======== Data ========

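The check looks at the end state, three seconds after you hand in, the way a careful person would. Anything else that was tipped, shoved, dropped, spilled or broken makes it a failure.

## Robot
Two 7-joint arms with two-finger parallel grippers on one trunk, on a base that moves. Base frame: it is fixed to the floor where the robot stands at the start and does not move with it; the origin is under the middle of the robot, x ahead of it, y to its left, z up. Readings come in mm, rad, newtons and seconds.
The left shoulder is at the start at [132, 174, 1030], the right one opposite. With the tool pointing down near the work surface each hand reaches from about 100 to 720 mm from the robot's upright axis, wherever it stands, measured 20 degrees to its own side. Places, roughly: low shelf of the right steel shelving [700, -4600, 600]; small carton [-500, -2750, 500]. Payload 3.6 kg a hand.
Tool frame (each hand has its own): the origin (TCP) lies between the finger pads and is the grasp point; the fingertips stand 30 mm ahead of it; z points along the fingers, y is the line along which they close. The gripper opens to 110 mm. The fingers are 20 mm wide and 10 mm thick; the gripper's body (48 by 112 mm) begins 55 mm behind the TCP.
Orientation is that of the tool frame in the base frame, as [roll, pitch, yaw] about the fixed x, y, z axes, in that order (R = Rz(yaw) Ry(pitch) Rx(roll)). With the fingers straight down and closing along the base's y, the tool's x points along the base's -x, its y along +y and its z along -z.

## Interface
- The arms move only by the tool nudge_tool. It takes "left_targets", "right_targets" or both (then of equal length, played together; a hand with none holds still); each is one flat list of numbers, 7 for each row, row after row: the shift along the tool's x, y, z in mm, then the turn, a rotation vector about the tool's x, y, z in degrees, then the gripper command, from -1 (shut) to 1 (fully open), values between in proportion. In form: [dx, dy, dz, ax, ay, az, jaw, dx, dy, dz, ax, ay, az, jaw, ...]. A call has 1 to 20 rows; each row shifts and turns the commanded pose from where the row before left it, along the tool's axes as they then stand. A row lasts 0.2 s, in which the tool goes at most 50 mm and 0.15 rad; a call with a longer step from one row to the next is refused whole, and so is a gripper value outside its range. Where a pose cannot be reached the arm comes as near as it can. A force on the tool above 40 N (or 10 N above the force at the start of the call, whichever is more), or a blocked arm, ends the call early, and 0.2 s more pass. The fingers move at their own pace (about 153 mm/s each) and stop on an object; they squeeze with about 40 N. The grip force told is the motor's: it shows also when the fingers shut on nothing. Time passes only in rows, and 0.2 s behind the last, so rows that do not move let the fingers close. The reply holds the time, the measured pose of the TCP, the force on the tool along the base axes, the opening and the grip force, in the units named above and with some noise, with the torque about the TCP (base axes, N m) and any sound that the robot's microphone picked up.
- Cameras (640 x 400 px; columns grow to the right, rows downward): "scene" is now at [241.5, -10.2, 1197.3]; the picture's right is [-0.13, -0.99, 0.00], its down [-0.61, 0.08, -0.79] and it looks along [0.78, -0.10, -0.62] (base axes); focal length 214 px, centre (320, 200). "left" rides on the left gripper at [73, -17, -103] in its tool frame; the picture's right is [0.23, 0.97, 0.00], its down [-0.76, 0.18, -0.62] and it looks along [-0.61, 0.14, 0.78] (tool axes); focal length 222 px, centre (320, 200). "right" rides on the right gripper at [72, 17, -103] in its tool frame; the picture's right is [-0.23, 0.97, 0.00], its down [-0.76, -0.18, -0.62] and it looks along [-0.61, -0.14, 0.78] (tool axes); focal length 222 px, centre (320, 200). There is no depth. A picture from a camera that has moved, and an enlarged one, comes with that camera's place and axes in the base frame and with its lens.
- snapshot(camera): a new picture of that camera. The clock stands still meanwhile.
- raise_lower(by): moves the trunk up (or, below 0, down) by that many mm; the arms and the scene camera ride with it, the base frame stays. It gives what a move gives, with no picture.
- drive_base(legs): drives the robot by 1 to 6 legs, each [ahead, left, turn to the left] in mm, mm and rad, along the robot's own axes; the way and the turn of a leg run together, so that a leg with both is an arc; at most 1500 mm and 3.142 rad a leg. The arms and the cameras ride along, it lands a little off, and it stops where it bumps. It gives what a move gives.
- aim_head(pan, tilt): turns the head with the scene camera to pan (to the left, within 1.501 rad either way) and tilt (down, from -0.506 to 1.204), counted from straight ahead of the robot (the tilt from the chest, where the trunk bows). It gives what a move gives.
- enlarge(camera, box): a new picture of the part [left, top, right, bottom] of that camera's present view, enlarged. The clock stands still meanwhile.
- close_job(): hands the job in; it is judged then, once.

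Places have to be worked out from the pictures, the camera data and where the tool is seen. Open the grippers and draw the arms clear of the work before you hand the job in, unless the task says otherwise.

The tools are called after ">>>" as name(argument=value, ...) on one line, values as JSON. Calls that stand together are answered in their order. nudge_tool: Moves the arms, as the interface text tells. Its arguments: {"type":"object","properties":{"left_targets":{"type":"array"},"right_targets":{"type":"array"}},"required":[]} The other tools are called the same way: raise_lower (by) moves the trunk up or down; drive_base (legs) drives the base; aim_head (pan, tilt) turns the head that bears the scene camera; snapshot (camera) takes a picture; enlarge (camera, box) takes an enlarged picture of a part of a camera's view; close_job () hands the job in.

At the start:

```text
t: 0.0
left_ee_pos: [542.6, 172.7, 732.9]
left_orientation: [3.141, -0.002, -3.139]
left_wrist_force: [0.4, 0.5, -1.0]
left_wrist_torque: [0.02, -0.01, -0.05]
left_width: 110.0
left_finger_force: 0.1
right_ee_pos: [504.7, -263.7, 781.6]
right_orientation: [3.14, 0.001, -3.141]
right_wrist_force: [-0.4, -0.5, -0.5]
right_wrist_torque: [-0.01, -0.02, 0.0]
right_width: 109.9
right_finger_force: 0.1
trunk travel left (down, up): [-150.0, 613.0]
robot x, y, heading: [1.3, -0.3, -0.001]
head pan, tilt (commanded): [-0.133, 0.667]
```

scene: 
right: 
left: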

======== Quoted passage ========

Write $N$ for $\C(r_1,r_2,r_3,r_4)$ and $F$ for $\C(a,b,c,d)$. The
Galois group $\Gal(N/F)$ is the symmetric group $S_4$, the permutation group on the four elements $\{r_1,r_2,r_3,r_4\}$, which has a composition series
$$
1 \lhd \Z/2 \lhd V_4 \lhd A_4 \lhd S_4,
$$
where:
\begin{itemize}
\item $A_4$ is the alternating group in $S_4$, consisting of the even
permutations.
\item $V_4 = \{1, (12)(34), (13)(24), (14)(23)\}$ is the Klein four-group.
\item $\Z/2$ is the two--element subgroup $\{1, (12)(34)\}$ of $V_4$.
\end{itemize}
Under the Galois correspondence, each of these subgroups corresponds
to an intermediate field of the extension $N/F$. We denote these fixed
fields by (in increasing order) $K$, $L$, and $M$.

========

_Directives_.
1. Retype the portion of the data above that starts on the line with "Tool frame (each" and finishes on the line with "## Interface", including both of those lines.
2. Keep the quoted passage going from its last sentence.

_The replies_.
1.
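Tool frame (each hand has its own): the origin (TCP) lies between the finger pads and is the grasp point; the fingertips stand 30 mm ahead of it; z points along the fingers, y is the line along which they close. The gripper opens to 110 mm. The fingers are 20 mm wide and 10 mm thick; the gripper's body (48 by 112 mm) begins 55 mm behind the TCP.
Orientation is that of the tool frame in the base frame, as [roll, pitch, yaw] about the fixed x, y, z axes, in that order (R = Rz(yaw) Ry(pitch) Rx(roll)). With the fingers straight down and closing along the base's y, the tool's x points along the base's -x, its y along +y and its z along -z.

## Interface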

2.
We thus have a tower of field extensions, and corresponding
automorphism groups:
$$
\xymatrix{
\text{Subgroup} & \text{Fixed field} \\
1 & N \ar@{-}[d] \\
\Z/2 & M \ar@{-}[d] \\
V & L \ar@{-}[d] \\
A_4 & K \ar@{-}[d] \\
S_4 & F
}
$$
By Galois theory, or Kummer theory, each field in this diagram is a radical
extension of the one below it, and our job is done if we explicitly
find what the radical extension is in each case.
We start with $K/F$. The index of $A_4$ in $S_4$ is two, so $K/F$ is a
degree two extension. We have to find an element of $K$ that is not in
$F$. The easiest such element to take is the element $\Delta$ obtained by taking the products of the differences of the roots, namely,
$$
\Delta := \prod_{1 \leq i < j \leq 4} (r_i - r_j) = (r_1-r_2)
(r_1-r_3) (r_1-r_4) (r_2-r_3) (r_2-r_4) (r_3-r_4).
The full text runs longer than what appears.